■ **PROVIDED ENTRIES**
— Start —
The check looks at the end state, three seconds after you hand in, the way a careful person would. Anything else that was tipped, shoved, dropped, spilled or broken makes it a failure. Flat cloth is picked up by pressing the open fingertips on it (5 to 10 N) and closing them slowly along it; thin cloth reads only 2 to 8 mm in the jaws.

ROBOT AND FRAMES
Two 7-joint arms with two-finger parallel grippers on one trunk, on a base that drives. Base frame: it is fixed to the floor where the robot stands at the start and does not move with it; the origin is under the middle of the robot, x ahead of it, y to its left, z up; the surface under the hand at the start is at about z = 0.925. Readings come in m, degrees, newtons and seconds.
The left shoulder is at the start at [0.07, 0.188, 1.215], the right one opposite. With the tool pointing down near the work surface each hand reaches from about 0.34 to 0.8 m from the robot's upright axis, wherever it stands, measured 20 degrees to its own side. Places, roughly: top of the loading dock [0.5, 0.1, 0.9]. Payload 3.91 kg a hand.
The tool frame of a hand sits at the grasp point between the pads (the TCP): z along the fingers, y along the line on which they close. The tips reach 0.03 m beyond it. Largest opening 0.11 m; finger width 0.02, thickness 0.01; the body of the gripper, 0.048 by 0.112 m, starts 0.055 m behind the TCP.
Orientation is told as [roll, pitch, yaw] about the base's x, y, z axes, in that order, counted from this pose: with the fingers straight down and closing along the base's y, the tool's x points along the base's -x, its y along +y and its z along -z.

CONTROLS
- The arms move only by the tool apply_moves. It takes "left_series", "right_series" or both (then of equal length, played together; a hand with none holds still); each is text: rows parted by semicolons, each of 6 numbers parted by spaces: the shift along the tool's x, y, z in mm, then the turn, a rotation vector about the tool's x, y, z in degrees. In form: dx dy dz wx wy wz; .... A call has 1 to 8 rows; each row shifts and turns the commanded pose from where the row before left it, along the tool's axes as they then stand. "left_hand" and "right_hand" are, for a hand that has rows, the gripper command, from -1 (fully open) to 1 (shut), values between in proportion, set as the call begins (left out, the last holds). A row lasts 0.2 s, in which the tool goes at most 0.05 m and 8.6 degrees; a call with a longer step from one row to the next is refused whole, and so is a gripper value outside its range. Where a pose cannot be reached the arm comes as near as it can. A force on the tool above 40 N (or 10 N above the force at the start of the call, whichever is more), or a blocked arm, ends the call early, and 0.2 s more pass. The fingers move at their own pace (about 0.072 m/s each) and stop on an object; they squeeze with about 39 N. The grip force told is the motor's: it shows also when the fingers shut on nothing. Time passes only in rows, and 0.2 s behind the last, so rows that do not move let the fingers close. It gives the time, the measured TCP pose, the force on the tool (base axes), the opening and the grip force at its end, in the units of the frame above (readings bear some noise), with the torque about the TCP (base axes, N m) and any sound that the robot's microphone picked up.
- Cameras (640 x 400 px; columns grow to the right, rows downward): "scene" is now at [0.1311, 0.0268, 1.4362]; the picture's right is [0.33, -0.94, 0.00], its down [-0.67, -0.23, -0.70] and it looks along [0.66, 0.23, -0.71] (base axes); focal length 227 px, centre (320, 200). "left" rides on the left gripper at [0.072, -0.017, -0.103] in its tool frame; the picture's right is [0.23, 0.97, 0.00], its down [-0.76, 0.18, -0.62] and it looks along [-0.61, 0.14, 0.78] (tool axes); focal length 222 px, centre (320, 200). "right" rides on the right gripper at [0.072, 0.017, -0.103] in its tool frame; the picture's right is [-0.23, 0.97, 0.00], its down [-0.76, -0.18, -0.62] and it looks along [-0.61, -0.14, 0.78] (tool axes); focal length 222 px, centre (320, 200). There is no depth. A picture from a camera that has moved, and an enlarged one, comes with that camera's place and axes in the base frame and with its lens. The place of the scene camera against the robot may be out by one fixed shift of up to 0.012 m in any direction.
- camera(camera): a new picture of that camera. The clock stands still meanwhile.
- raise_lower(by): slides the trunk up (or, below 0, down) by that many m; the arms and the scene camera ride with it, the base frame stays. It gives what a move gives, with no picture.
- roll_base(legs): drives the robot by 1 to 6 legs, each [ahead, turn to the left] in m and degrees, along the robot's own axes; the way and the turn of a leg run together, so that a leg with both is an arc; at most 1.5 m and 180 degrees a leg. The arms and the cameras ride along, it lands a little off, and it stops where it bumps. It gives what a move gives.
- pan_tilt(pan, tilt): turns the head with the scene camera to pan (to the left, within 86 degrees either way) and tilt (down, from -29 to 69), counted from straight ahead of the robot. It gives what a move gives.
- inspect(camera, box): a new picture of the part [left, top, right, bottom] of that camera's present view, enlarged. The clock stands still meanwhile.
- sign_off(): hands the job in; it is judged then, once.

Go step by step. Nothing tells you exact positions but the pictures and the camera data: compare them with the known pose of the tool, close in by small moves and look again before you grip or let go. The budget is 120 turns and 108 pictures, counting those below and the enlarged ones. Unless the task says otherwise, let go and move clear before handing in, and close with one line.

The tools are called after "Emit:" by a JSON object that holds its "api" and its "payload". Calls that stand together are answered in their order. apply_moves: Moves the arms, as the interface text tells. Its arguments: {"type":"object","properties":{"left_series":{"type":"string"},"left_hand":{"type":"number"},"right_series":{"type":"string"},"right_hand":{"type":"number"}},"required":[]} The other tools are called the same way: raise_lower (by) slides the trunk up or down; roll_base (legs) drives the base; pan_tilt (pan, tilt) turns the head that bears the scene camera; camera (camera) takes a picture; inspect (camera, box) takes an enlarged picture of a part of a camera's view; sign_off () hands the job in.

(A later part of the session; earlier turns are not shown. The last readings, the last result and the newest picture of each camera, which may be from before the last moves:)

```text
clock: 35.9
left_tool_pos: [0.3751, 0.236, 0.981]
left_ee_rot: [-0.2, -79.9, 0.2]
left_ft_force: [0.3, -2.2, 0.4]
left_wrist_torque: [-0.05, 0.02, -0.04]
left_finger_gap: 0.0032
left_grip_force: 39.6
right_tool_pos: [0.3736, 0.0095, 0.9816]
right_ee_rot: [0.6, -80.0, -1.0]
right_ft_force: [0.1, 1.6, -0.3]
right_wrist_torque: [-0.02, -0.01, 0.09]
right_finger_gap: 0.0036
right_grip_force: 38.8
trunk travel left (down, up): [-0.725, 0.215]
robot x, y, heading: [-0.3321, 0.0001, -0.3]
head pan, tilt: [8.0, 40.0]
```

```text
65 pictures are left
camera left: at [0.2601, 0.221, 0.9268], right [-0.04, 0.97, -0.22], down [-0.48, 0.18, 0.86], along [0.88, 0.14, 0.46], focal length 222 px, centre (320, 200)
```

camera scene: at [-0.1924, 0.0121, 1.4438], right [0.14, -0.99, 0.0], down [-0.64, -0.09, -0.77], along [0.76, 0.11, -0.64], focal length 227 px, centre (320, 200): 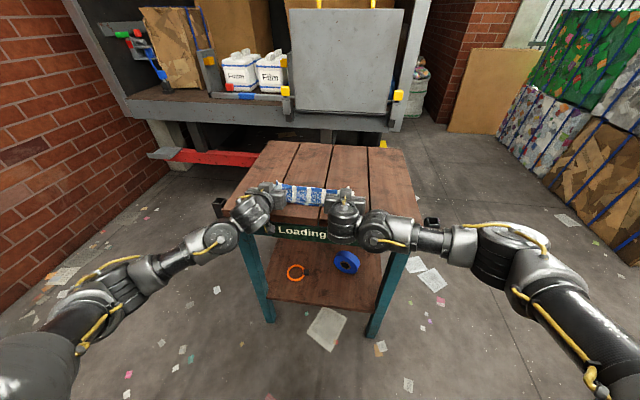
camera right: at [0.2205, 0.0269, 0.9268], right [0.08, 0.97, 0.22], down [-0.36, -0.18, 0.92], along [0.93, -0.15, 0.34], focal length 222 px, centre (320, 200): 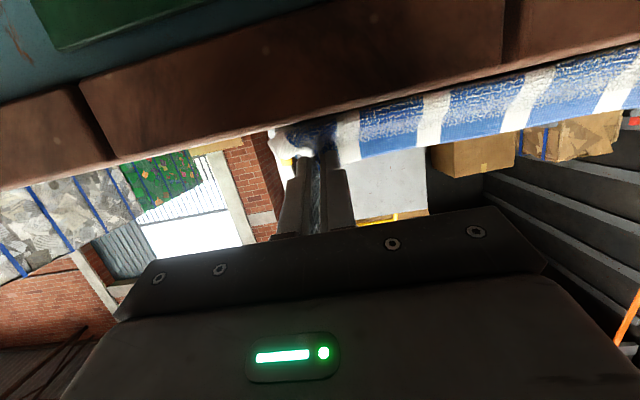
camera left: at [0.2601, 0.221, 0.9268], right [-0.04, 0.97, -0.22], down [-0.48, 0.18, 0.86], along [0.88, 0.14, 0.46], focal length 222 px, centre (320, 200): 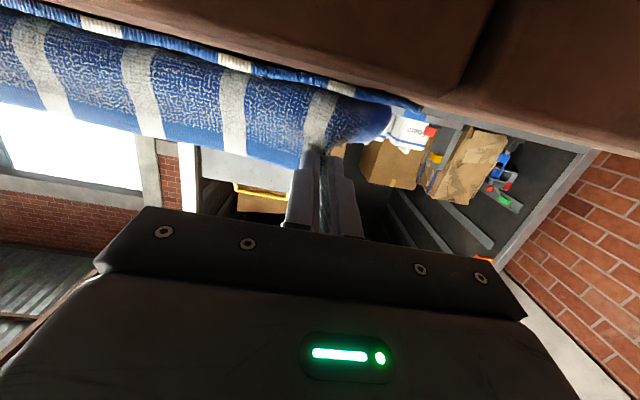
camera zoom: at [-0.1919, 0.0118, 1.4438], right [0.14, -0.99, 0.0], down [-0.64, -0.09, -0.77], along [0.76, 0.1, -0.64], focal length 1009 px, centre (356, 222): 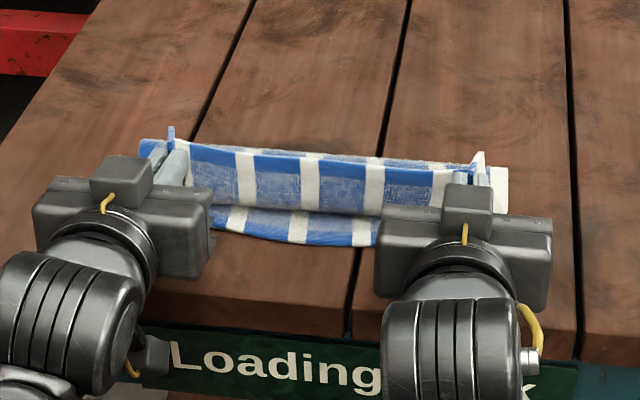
— End —
— Start —
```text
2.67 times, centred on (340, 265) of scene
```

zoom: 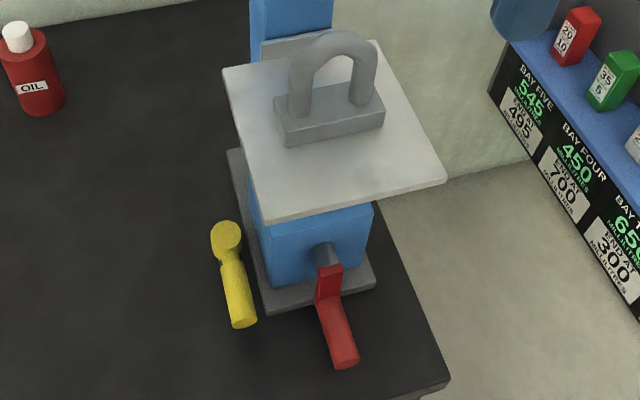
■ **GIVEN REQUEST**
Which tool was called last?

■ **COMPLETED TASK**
— End —
Filter out every line that lacks the word "still", and copy the rest.

■ **COMPLETED TASK**
- The arms move only by the tool apply_moves. It takes "left_series", "right_series" or both (then of equal length, played together; a hand with none holds still); each is text: rows parted by semicolons, each of 6 numbers parted by spaces: the shift along the tool's x, y, z in mm, then the turn, a rotation vector about the tool's x, y, z in degrees. In form: dx dy dz wx wy wz; .... A call has 1 to 8 rows; each row shifts and turns the commanded pose from where the row before left it, along the tool's axes as they then stand. "left_hand" and "right_hand" are, for a hand that has rows, the gripper command, from -1 (fully open) to 1 (shut), values between in proportion, set as the call begins (left out, the last holds). A row lasts 0.2 s, in which the tool goes at most 0.05 m and 8.6 degrees; a call with a longer step from one row to the next is refused whole, and so is a gripper value outside its range. Where a pose cannot be reached the arm comes as near as it can. A force on the tool above 40 N (or 10 N above the force at the start of the call, whichever is more), or a blocked arm, ends the call early, and 0.2 s more pass. The fingers move at their own pace (about 0.072 m/s each) and stop on an object; they squeeze with about 39 N. The grip force told is the motor's: it shows also when the fingers shut on nothing. Time passes only in rows, and 0.2 s behind the last, so rows that do not move let the fingers close. It gives the time, the measured TCP pose, the force on the tool (base axes), the opening and the grip force at its end, in the units of the frame above (readings bear some noise), with the torque about the TCP (base axes, N m) and any sound that the robot's microphone picked up.
- camera(camera): a new picture of that camera. The clock stands still meanwhile.
- inspect(camera, box): a new picture of the part [left, top, right, bottom] of that camera's present view, enlarged. The clock stands still meanwhile.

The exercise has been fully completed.